Humanist jurisprudence was not confined to the civil law. In the later fifteenth century much of the law applied by courts throughout Europe was essentially conceived as traditional custom.

It was hardly affected at all by legislation but to a varying degree it was affected by the memory of the Roman law of antiquity and by the infiltration of the ‘learned' law taught in the universities. The customs of the Italian states, and of Spain and of southern France, the pays de droit ecrit, still carried some ves­tiges of the barbarised Roman law of the Visigoths and of the tradition of Roman law teaching along the Mediterranean littoral. In northern France, the pays de droit crutumier, the local customs were of Germanic origin, mainly Frankish, but the introduction of the Romano-canonical procedure had produced a class of professional lawyers, who applied to the customary law the methods of Roman and canon law. In Germany, however, the customary law was almost untouched by Roman law.

A few French customs had been put into written form, but in the absence of such a record, recourse had to be made to the folk-memory of the community and unless the scope of a particular custom was notrire, or recognised by all, an enquete par turbe was required, in which senior members of the community were interrogated about the custom in question. This was a costly and time-consuming procedure and from the middle of the fifteenth century the French kings sought to require local communities to record their law in writing. At first the royal com­mands were met by local inertia but then a procedure was devised which combined royal authority, the participation of professional lawyers and popular acceptance. Meetings of the local assemblies were convened to approve the formulation of the local custom. The government sent senior lawyers, usually judges of the provincial courts, the Parlements, to preside as royal commissioners.

If any rule appeared to be unfair, it was criticised and could be reformed. The assemblies usually included professional lawyers, apart from the presiding commissioners, and as the discussions became more technical the professionals tended to take over the proceedings and to dictate the final outcome, although the assembly as a whole had to give its approval.

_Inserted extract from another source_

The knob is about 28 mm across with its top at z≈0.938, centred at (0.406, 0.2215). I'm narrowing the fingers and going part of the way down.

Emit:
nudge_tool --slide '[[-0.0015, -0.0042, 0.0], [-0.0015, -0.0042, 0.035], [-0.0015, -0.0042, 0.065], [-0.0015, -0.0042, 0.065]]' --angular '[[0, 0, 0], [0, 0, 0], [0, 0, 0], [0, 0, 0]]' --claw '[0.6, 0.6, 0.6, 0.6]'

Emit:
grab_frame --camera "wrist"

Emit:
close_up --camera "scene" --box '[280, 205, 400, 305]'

In the first half of the sixteenth century all the French regional customs were ‘codified' in this way and, being now cast in authoritative and intelligible form, became the subject of academic comment and interpretation in the civil law manner. It became easier to identify what were the elements common to all or most of the customs. The most important exponent of the customs was Charles Dumoulin (Molinaeus) (1500-66). He studied at Orleans, where he was steeped in the traditional learning of Bartolus and Baldus. He also imbibed, however, much of the spirit of humanism and thus applied the Bartolist learning with a freer spirit than earlier writers. This was partly because, as a Protestant and nationalist, he had a vision of restoring the good old customary law that he considered to be a feature of an earlier, purer, France. In particular he rejected the Bartolist idea that written customs, statuta, which conflicted with the ius commune, should be given as narrow a construction as possible.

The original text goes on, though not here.